Les doigts effleurent, comme s’ils pouvaient estimer la probabilité que ça débouche sur une idylle. Parfois, mais allez savoir pourquoi, on en ouvre un. Et il arrive que bingo. Or découvert. Numéro gagnant. La fève. Ainsi ces derniers jours, chez Livre aux trésors, à Liège.

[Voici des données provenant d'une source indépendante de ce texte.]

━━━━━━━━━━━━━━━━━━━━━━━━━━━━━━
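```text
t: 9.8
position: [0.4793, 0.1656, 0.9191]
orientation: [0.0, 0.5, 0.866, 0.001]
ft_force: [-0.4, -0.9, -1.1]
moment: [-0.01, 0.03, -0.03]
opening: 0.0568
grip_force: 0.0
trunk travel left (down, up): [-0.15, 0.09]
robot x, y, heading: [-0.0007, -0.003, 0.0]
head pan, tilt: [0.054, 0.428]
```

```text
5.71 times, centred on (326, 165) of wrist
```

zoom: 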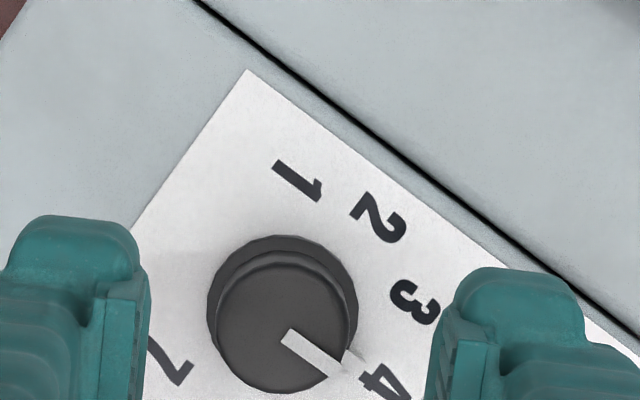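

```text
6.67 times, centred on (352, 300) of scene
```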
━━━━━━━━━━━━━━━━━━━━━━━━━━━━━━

Une couverture jaune, édition L’Oie de Cravan, Montréal, autrice au nom de cabinet d’avocats d’affaires: Camille Readman Prud’homme. Quand je ne dis rien je pense encore, c’est le titre. Sans virgule. Sorti il y a un an, pile. Dedans, un texte par page, qui commence comme ça, direct, pas de chapitres, de chiffres, rien, et d’une dizaine de lignes. Celui sur lequel on tombe:

«J’ai connu une femme un soir qui voulait me persuader de l’existence de dieu, j’ai rencontré des vendeurs très convaincants qui ne laissaient poindre que la trajectoire de l’achat, j’ai parlé à des conspirationnistes qui ne voulaient pas tellement discuter d’autre chose que des façons dont on nous escroque, chaque fois il m’a semblé parler non pas à des fous mais à des disparus, parce que ne demeurait que leur programme, de leurs personnes je n’ai rien su, en général rien n’est resté de nos rencontres, car lorsque j’ai l’impression qu’on ne cherche pas ma présence mais mon adhésion, je me braque ou m’en vais, d’autres fois c’est moi qui suis disparue, j’ai parlé en cercle et pour convaincre, j’ai oublié les nuances et me suis enivrée de mon discours.»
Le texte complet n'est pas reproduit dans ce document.